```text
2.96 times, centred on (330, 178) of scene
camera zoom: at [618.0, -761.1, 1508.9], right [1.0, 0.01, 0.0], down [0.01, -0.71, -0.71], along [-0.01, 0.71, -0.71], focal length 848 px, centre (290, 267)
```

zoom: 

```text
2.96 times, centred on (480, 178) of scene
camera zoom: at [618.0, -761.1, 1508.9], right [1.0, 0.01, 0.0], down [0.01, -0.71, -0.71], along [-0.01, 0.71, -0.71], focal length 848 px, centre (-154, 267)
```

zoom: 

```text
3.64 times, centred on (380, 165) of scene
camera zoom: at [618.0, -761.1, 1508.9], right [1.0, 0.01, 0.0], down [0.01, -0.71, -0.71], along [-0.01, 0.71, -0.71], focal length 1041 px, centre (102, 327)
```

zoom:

----

* [Aim]:
Transcribe the whole listing with nothing added or left out. Use JSON: a list with one string for each line that is not empty.

* [Correct output]:
[
  "```text",
  "2.96 times, centred on (330, 178) of scene",
  "camera zoom: at [618.0, -761.1, 1508.9], right [1.0, 0.01, 0.0], down [0.01, -0.71, -0.71], along [-0.01, 0.71, -0.71], focal length 848 px, centre (290, 267)",
  "```",
  "zoom: ",
  "```text",
  "2.96 times, centred on (480, 178) of scene",
  "camera zoom: at [618.0, -761.1, 1508.9], right [1.0, 0.01, 0.0], down [0.01, -0.71, -0.71], along [-0.01, 0.71, -0.71], focal length 848 px, centre (-154, 267)",
  "```",
  "zoom: ",
  "```text",
  "3.64 times, centred on (380, 165) of scene",
  "camera zoom: at [618.0, -761.1, 1508.9], right [1.0, 0.01, 0.0], down [0.01, -0.71, -0.71], along [-0.01, 0.71, -0.71], focal length 1041 px, centre (102, 327)",
  "```",
  "zoom:"
]